We were so laser-focused on the tostada situation, that when we saw a sign handwritten in Spanish and taped to the door, I feared that it said, “No more shrimp.” But I didn’t know what it said, because I don’t speak Spanish.

We opened the door to find the dining room completely empty. Meanwhile, across the room, outside the back door, we saw a bouncy castle, helium balloons, princess paraphernalia, and a light-and-music machine flashing red and blue strobes to a cheerful Latin beat in the restaurant’s large backyard.

Realizing that we were intruding on a private event, we turned to leave, but it was too late. The proprietor insisted that we join the party. We lacked the language skills to demur politely, and once we saw the oversized trays of Oaxacan mole, rice and homemade tortillas circulating among the tables set for one hundred, we really didn’t want to. We joined the party.

Our hostess explained that it was the eighth birthday of Maria, who was swirling nearby in a frothy gown, gleefully examining her mounting pile of presents.

We wished Maria feliz cumpleaños, then pulled up folding metal chairs next to two couples—two more Marias among them—who filled our red Solo cups with Sprite and reassured us that it was okay to crash a child’s birthday. “People from Mexico are very welcoming,” someone explained.

“How do you know Birthday Maria?” I asked one of the other Marias. Her daughter was in Birthday Maria’s class, she answered in tentative but flawless English.

When I asked a husband of one of the Marias what he did for work, he said he was in construction.

“Me too,” I said.

“My husband is an electrician,” the other Maria said, motioning to her spouse. I explained that I was very impressed, using a zapping gesture to express my fear of voltage. Or maybe amperage? I still don’t know the difference. Electricity is a language I’ll never speak.

But I actually spoke a little Spanish at the party, and I made plans with one of the Marias to take a walk on a greenway near the restaurant to help each other practice our language skills.
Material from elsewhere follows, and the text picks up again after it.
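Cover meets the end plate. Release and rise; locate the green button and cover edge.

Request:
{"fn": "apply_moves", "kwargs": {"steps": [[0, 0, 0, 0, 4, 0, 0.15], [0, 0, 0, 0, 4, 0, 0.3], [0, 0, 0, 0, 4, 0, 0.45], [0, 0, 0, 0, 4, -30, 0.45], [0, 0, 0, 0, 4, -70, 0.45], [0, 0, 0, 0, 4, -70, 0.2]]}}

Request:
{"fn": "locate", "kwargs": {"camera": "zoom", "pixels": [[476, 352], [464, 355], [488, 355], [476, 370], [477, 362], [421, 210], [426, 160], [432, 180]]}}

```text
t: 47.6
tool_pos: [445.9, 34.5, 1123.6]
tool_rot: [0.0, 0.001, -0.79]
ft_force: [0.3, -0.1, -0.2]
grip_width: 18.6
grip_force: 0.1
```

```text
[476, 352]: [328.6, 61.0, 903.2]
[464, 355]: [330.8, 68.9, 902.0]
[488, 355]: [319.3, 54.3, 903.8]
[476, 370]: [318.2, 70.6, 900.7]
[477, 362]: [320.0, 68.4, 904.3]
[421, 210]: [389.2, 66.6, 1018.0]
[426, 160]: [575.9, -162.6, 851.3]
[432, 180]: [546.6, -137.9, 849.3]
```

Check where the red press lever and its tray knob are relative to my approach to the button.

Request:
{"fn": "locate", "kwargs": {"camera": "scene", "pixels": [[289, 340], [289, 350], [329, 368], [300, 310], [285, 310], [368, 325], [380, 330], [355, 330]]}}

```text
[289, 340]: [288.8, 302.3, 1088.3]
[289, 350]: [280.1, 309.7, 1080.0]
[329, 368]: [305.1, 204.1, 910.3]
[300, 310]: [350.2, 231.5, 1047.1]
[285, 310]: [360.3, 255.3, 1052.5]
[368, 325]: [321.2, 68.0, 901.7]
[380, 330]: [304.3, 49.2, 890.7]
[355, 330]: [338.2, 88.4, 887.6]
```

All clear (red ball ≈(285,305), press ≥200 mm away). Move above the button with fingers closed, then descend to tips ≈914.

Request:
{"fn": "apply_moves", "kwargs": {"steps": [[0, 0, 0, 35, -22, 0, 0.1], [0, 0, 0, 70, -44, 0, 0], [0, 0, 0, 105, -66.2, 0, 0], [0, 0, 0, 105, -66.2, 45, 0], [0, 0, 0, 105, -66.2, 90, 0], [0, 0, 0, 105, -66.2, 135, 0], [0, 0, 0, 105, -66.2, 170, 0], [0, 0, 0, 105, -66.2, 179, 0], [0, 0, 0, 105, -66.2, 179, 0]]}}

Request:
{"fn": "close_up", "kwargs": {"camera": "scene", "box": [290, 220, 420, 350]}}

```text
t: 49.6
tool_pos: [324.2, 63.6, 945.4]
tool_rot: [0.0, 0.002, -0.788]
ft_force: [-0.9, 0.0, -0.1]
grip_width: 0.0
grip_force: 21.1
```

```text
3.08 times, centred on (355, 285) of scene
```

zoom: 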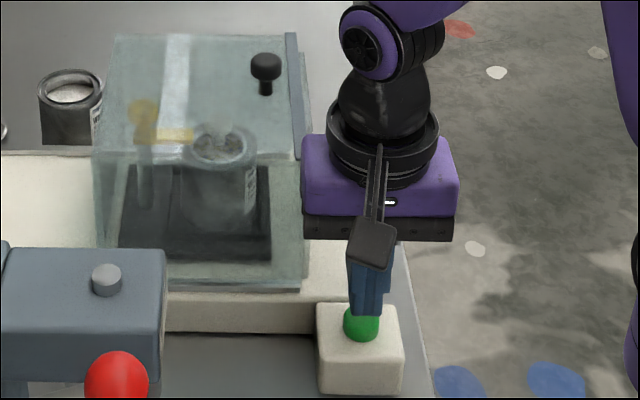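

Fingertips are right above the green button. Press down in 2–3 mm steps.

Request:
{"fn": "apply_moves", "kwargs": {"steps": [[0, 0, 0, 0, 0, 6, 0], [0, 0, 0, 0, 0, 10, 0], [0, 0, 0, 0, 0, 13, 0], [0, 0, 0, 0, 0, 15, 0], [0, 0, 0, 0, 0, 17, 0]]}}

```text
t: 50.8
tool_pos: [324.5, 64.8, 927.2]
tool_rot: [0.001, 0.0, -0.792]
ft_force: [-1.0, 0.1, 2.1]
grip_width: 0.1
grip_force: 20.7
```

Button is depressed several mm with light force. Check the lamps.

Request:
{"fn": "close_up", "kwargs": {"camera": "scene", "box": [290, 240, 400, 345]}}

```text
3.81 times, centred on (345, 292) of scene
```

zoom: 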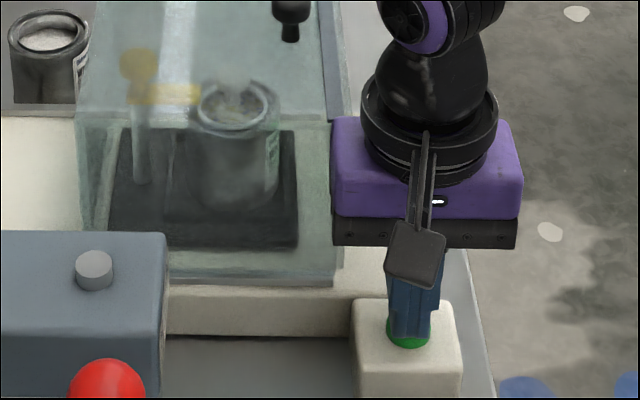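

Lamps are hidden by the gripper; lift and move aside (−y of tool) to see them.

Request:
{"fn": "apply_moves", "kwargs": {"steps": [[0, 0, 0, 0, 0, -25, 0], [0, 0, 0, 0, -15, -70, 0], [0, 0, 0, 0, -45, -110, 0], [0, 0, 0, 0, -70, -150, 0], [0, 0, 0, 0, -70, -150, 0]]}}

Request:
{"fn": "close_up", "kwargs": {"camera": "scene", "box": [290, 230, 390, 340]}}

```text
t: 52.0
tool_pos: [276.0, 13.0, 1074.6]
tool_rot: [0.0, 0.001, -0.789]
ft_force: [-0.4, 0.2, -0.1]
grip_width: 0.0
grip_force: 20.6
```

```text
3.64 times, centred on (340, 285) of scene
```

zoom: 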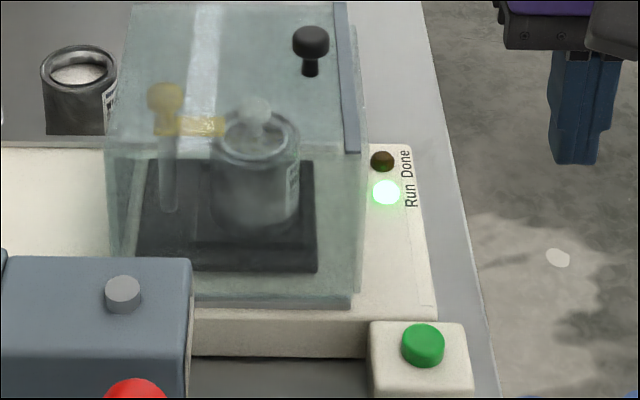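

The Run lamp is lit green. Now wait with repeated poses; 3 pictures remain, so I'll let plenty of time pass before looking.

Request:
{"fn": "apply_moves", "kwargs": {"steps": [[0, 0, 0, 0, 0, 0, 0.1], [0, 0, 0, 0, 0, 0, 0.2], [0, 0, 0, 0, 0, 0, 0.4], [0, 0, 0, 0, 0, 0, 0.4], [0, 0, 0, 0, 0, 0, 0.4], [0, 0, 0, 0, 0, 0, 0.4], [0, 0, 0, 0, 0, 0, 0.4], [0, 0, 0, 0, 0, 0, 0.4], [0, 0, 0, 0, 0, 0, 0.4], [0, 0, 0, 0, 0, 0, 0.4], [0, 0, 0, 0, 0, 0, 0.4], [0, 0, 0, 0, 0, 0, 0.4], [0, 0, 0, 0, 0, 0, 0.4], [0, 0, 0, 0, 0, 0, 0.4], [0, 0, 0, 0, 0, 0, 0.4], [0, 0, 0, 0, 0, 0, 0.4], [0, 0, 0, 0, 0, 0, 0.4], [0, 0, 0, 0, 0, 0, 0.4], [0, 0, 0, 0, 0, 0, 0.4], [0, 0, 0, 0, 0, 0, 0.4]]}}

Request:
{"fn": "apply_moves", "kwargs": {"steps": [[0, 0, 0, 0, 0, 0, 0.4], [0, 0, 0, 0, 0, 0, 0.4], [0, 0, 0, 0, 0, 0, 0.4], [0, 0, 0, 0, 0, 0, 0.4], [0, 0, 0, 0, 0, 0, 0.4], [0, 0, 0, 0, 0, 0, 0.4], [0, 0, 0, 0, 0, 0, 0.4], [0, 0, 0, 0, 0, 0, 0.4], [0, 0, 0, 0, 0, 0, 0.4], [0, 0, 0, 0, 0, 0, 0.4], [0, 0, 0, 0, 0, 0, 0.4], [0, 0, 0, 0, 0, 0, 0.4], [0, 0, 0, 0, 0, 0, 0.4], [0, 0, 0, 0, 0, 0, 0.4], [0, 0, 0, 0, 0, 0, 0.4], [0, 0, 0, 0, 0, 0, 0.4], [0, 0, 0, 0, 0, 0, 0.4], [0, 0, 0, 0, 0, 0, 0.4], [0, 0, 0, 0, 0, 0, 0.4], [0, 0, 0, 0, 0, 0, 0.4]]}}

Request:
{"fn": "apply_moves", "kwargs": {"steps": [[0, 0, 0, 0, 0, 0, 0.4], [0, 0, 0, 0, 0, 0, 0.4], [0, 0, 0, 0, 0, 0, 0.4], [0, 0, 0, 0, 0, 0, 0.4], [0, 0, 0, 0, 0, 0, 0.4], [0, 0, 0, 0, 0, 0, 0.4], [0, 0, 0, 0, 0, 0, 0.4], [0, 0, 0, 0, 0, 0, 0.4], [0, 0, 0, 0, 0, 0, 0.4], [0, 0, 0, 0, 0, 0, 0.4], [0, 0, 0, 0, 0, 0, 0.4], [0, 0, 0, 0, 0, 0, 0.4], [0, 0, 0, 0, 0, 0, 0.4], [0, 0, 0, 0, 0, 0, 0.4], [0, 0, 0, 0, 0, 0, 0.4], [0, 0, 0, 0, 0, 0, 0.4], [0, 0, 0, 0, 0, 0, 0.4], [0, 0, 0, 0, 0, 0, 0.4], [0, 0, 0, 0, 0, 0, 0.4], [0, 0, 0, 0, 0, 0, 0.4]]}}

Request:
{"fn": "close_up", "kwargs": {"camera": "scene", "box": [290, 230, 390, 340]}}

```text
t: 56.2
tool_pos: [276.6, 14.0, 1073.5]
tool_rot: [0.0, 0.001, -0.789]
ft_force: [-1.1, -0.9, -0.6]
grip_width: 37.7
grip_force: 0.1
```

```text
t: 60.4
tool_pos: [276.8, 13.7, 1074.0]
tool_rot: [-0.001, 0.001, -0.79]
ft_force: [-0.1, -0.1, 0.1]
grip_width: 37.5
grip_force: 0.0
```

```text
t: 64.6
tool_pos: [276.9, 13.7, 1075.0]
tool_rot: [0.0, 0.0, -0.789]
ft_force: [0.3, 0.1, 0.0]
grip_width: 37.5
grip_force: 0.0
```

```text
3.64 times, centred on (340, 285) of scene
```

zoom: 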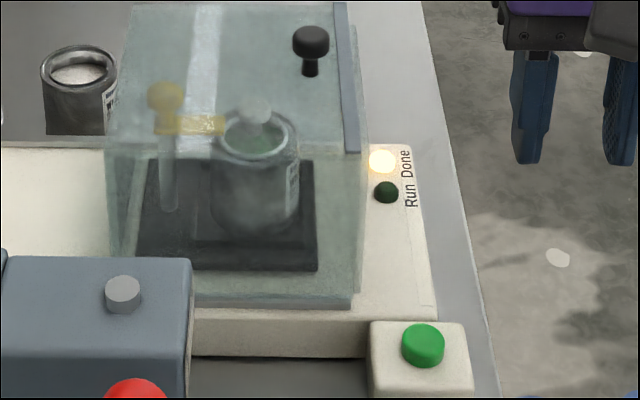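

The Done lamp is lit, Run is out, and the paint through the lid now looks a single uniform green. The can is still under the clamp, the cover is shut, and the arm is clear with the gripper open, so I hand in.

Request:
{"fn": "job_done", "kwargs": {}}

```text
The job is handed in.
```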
Maria’s English is infinitely superior to my Spanish. She has been studying at St. Luke’s Community House.

“We really want to learn English. We need it for everything,” the husband in construction said, listing off doctors, schools and other places where English fluency is essential. He is well on his way to mastering the language. No doubt it helps that he is a naturally conversational gentleman.

As for me, I’m eager to improve my Spanish, but just for right now I’m grateful for my family’s lack of fluency. Because if any of us knew more than one Dora the Explorer episode worth of español, we would have known that the handwritten sign taped to the restaurant door— “Hoy Cerrado”—meant the restaurant was closed today. We wouldn’t have barged in, and we would have missed a magical night of Southern hospitality.